▸ EXCERPT
-- Begin --

If I had a glass of wine to raise, I would say, "Here's to all you unfriendly and abusive people that I had to work with on some of the worst jobs that I've ever worked on, and my wish to you all is that you had to spend the rest of your working days on that same crappy job that I left in good time."

I know, I know, I sound a little bitter, but I'm working on it and trying to get over it. Growing up with abuse, then discovering much later in life that I probably had ADHD as a child, still have it I suppose, doesn't make for a life of ease, but I did alright. I'm retired now, and live with my wife in a very close and loving relationship. So that ain't so bad.

2007-10-06 18:38:56 · 21 answers · asked by TRAF 4 in Society & Culture Cultures & Groups Senior Citizens

Great answers. How am I ever going to choose the best one. Oh-no, ADHD has struck again; can't make decisions, you know.
I know life is not fair, but I wonder WHY I allowed myself to put up with the crap; at the time I thought I had to, but now I realize that I didn't necessarily have to. But there were times, especially as a young boy, when I really had no choice.

-- End --

▸ INFORMATION SUPPLIED
-- Begin --

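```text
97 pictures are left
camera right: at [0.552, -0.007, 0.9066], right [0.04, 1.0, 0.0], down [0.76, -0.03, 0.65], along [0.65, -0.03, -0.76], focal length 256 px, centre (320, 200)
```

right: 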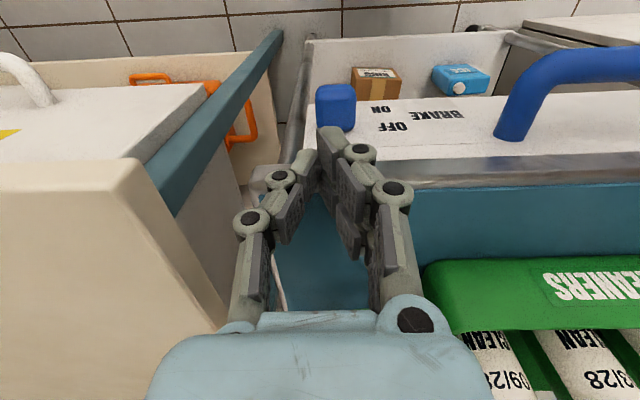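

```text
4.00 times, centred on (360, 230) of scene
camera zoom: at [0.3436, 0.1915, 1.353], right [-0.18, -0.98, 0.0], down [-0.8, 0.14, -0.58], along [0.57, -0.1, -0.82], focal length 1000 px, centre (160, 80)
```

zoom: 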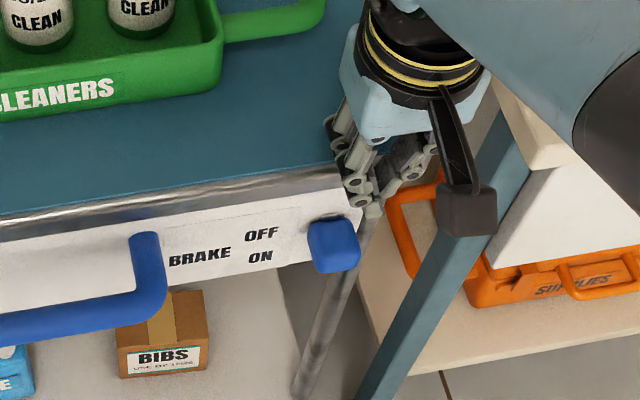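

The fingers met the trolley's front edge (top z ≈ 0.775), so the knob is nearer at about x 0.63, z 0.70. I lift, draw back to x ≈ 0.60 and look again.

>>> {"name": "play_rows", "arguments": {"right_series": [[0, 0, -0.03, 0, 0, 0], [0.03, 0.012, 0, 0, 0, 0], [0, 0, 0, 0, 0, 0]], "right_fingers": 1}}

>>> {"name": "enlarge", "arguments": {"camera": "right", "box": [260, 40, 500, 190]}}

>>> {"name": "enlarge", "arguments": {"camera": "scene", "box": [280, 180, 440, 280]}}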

-- End --

▸ CHALLENGES
**A.** Cite the excerpt exactly. Begin with "I know, I know, I" and finish with "decisions, you know.".
**B.** Give the continuation of the excerpt.

▸ ANSWER SET
**A.**
I know, I know, I sound a little bitter, but I'm working on it and trying to get over it. Growing up with abuse, then discovering much later in life that I probably had ADHD as a child, still have it I suppose, doesn't make for a life of ease, but I did alright. I'm retired now, and live with my wife in a very close and loving relationship. So that ain't so bad.

2007-10-06 18:38:56 · 21 answers · asked by TRAF 4 in Society & Culture Cultures & Groups Senior Citizens

Great answers. How am I ever going to choose the best one. Oh-no, ADHD has struck again; can't make decisions, you know.

**B.**
2007-10-07 06:51:10 · update #1

Frankie: I suppose I could have run away from home.

2007-10-07 06:52:31 · update #2

21 answers

PAD D , My MAN!!!!!! Ha, ha,ha,!!!!! There have been songs written about the way we feel from Johnny Cash to "Take This Job and Shove It" Johnny Paycheck. And look at us now, got a good wife,loving children and a "Dennis the Menace" next door to us that both gets on our last nerve but ya love em' just the same cause they do things that remind ya of yourself when you were little( I got one, he is 9 yrs old. I also have a neighbor who is 81 and thinks I am 'Dennis the Menace". Ain't retired life grand? We got our goldmine and they probably got the "shaft" !

2007-10-06 20:45:08 · answer #1 · answered by Anonymous · 2 0

I think in our life times, we all put up with more b.s. than we think should be tolerated, and perhaps we are right to be bitter sometimes. However, I think it is human nature to avoid conflict if possible, and find a way around the negative. Yet there are times that abuse just can't be avoided. But, without all of the trials and tribulations to form your (our) character(s), you wouldn't be the wonderful "you" that you are. I too was abused as a child and there was nothing I could do about it. I was bitter and angry for many, many years, then I just had to let it go because it was taking too much of a toll on the totality of my whole being. I didn't want my abuser(s) to win twice, so now that I am rid of that specific negativity, life doesn't seem so bleak all of the time. Hang in there.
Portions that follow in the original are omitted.